→ **Stated task A**
Repeat exactly and only the lines from the line containing "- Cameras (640" through the line containing "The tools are", both included. Put a running number in front of each line and drop blank lines.

··· Text

Header image

 

 

 
 

А СУДЬИ КТО? НУЖНЫ ИСТОЛКОВАТЕЛИ
Константин Кедров считает, что хаос лучше ложной иерархии
«НГ Ex libris», # 25 от 24 июля 2008 г.



Фото Хлои Елфимовой

Константин Александрович Кедров (р. 1942) – поэт, философ. Родился в Москве. В начале 80-х создал школу метаметафоры. Семнадцать лет работал на кафедре русской литературы Литературного института старшим преподавателем. В 1986 году по требованию КГБ был отстранен от преподавания (см. дело «Лесник»). Доктор философских наук (1996). С 1995 года – главный редактор «Журнала ПОэтов». Декан Факультета поэтов и философов Московской академии образования Натальи Нестеровой. Автор многих поэтических книг и нескольких монографий: «Поэтический космос» (1989), «Инсайдаут» (2001), «Метакод» (2005). Член исполкома ПЕН-клуба.

– Константин Александрович, наверное, вы думали над вопросом: возможна ли метаметаметафора и так далее?

– Помнится, весной 1982 года ко мне в Переделкино приехали Алексей Парщиков, Ольга Свиблова (тогда его жена) и финский славист Юкка Маллинен. Они пришли и попросили как-то назвать одним словом то, чем мы занимались последние десять лет. Я предложил: давайте пусть это будет метафора в квадрате, метаметафора. А все возразили: это будет трудно выговорить, все будут говорить мета-мета-мета-мета-…фора. Я сказал: ничего научатся. И действительно, первое время все заговаривались, но потом привыкли.

Летом Парщиков приехал ко мне в Малеевку и попросил меня написать предисловие к его поэме «Новогодние строчки», потому что его руководитель Александр Михайлов соглашался только при этом условии ее напечатать. В предисловии, которое озаглавил «Метаметафора Алексея Парщикова», я писал: «Привыкайте к метаметафоре, она безгранично расширит пределы вашего зрения». Через полгода статью прочитал Сергей Чупринин и отозвался в «Литературке» статьей «Что за сложностью?». Надо сказать, что в отличие от многих других недобросовестных критиков, он процитировал в кавычках все мои главные мысли. Таким образом, это слово вошло в обращение.

Но меня-то (как поэта) в то время не печатали. И о метаметафоре говорили все, что в голову взбредет. Тогда как я под «метаметафорой» подразумевал одно: когда внутреннее и внешнее меняются местами, ну что ли «рокируются». Я назвал это явление «выворачиванием».

– «Инсайдаут»?

······
··· Supplied information

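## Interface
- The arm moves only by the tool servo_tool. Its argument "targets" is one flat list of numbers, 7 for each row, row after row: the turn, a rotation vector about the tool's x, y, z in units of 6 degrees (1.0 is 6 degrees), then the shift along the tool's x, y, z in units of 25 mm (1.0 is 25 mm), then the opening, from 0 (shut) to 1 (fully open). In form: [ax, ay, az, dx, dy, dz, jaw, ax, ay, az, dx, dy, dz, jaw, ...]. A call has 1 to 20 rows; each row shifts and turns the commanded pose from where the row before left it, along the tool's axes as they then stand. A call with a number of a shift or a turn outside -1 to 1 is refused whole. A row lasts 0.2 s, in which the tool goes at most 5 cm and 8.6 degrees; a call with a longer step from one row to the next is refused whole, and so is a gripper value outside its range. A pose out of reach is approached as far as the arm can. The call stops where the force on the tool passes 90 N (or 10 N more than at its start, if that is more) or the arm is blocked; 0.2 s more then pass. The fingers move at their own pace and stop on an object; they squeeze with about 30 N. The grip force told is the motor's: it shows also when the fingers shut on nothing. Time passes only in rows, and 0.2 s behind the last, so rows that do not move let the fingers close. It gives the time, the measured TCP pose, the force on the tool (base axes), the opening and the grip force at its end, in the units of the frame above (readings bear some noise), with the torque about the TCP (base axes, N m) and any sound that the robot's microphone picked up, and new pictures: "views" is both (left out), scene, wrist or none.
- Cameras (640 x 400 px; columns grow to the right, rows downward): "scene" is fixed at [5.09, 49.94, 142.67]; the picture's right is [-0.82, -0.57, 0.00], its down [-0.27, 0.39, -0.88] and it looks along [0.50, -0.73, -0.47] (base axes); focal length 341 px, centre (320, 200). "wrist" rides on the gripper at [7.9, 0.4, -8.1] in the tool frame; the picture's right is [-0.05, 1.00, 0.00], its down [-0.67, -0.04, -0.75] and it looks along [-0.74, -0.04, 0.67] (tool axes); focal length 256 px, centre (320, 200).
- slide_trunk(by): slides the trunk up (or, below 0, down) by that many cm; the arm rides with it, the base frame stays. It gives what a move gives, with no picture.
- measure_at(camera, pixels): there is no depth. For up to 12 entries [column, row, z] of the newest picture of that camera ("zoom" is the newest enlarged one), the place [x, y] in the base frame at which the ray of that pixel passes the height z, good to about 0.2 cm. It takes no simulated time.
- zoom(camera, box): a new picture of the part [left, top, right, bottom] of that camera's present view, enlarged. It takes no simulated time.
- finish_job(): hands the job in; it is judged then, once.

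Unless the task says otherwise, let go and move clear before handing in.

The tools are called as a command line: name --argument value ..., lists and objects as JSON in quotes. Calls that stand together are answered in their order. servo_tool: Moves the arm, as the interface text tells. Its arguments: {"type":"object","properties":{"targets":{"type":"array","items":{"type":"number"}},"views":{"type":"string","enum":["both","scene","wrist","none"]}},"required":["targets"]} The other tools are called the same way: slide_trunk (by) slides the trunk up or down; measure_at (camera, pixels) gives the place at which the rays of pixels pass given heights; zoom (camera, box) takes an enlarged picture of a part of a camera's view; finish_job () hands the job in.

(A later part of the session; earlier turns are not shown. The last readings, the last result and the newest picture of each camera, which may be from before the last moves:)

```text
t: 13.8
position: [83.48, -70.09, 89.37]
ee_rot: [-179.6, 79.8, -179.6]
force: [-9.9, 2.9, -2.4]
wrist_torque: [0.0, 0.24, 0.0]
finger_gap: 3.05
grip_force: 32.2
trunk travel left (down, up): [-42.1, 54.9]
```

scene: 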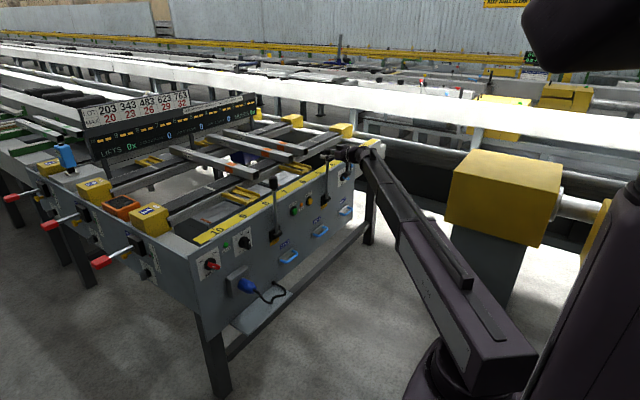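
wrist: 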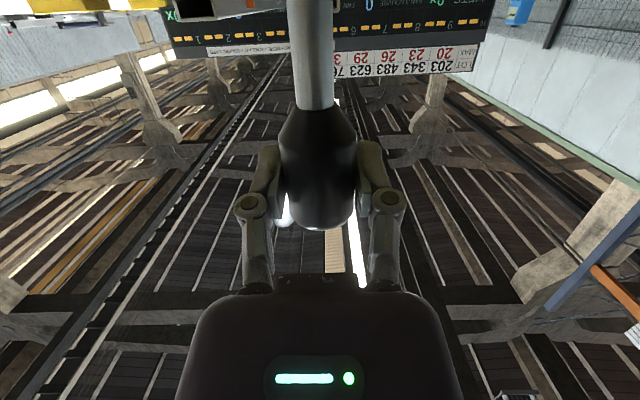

······

→ **Stated task B**
Carry the text on from its last sentence.

→ **Written reply A**
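1. - Cameras (640 x 400 px; columns grow to the right, rows downward): "scene" is fixed at [5.09, 49.94, 142.67]; the picture's right is [-0.82, -0.57, 0.00], its down [-0.27, 0.39, -0.88] and it looks along [0.50, -0.73, -0.47] (base axes); focal length 341 px, centre (320, 200). "wrist" rides on the gripper at [7.9, 0.4, -8.1] in the tool frame; the picture's right is [-0.05, 1.00, 0.00], its down [-0.67, -0.04, -0.75] and it looks along [-0.74, -0.04, 0.67] (tool axes); focal length 256 px, centre (320, 200).
2. - slide_trunk(by): slides the trunk up (or, below 0, down) by that many cm; the arm rides with it, the base frame stays. It gives what a move gives, with no picture.
3. - measure_at(camera, pixels): there is no depth. For up to 12 entries [column, row, z] of the newest picture of that camera ("zoom" is the newest enlarged one), the place [x, y] in the base frame at which the ray of that pixel passes the height z, good to about 0.2 cm. It takes no simulated time.
4. - zoom(camera, box): a new picture of the part [left, top, right, bottom] of that camera's present view, enlarged. It takes no simulated time.
5. - finish_job(): hands the job in; it is judged then, once.
6. Unless the task says otherwise, let go and move clear before handing in.
7. The tools are called as a command line: name --argument value ..., lists and objects as JSON in quotes. Calls that stand together are answered in their order. servo_tool: Moves the arm, as the interface text tells. Its arguments: {"type":"object","properties":{"targets":{"type":"array","items":{"type":"number"}},"views":{"type":"string","enum":["both","scene","wrist","none"]}},"required":["targets"]} The other tools are called the same way: slide_trunk (by) slides the trunk up or down; measure_at (camera, pixels) gives the place at which the rays of pixels pass given heights; zoom (camera, box) takes an enlarged picture of a part of a camera's view; finish_job () hands the job in.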

→ **Written reply B**
– Это уже потом, когда я работал над докторской диссертацией, меня попросили: а нельзя ли назвать это явление каким-нибудь другим словом, потому что «выворачивание» звучит слишком физиологично. Я ответил: пожалуйста! Так появилось слово «инсайдаут».

– Умножение приставок у меня ассоциируется с исчислением бесконечностей Георга Кантора…

– Верно, но здесь, кроме того, кроется теорема выворачивания в топологии. При выворачивание происходит следующее: меньшее вмещает в себя большее. Так бутон, выворачиваясь, превращается в цветок, который превосходит его по размерам. Точно так же человек, выворачиваясь, вмешает в себя весь космос, который, казалось бы, бесконечно больше его. Не каждый может мысленно произвести эту геометрическую процедуру: «Человек – это изнанка неба/ Небо – это изнанка человека».

– Это понятно. Но хотелось бы услышать прямой ответ на вопрос: возможна ли метаметаметафора и дальнейшее умножение приставок «мета-»?

– Ясное дело, что там, где четыре измерения, там есть и пятое, и шестое и т.д. Разумеется, правильнее говорить N-мерная метафора.

Кроме того, в слове «метаметафора» содержится еще одна очень интересная вещь. Метафизика Аристотеля – это не просто то, что следует после физики, но и то, что по ту сторону физики, не поддается физическим законам. Аналогичным образом метафора первоначально имела сакральный, глубинный смысл. К сожалению, впоследствии метафору стали рассматривать просто как риторическую фигуру. Термином «метаметафора» я возвращал метафоре ее метафизический смысл. Не случайно мы называли метаметафору «мистериальной метафорой». Но мистериальная метафора – это два слова, длинно. А метаметафора – сжато и емко.

– За теоретические обобщения и поэзию отвечают разные полушария мозга. Как вам удается одинаково плодотворно работать в столь разных областях деятельности?

– Несомненно, я что-то сначала писал и только потом осмысливал. Когда в 1958 году я написал поэму «Бесконечная», в которой появилась первая метаметафора: «Я вышел к себе/ через-навстречу-от/ и ушел под/ воздвигая над», – мне было всего 15 лет, но этот стих передавал самые сокровенные мои ощущения. Кстати это было вскоре после письма моего двоюродного деда – художника Павла Челищева. В этом письме была репродукция одной из его картин, на которой были смешаны передний и задний план.

– Это как раз «ангельская перспектива», когда предмет виден со всех сторон?

– Павел Челищев не использовал этого выражения, он лишь однажды предположил, что так видят ангелы.

Так вот это письмо и репродукция, несомненно, подействовали на меня, хотя теперь сложно сказать в какой степени. Скорее всего, они просто соответствовало моему внутреннему опыту, но чтобы осмыслить этот опыт, понадобились долгие годы.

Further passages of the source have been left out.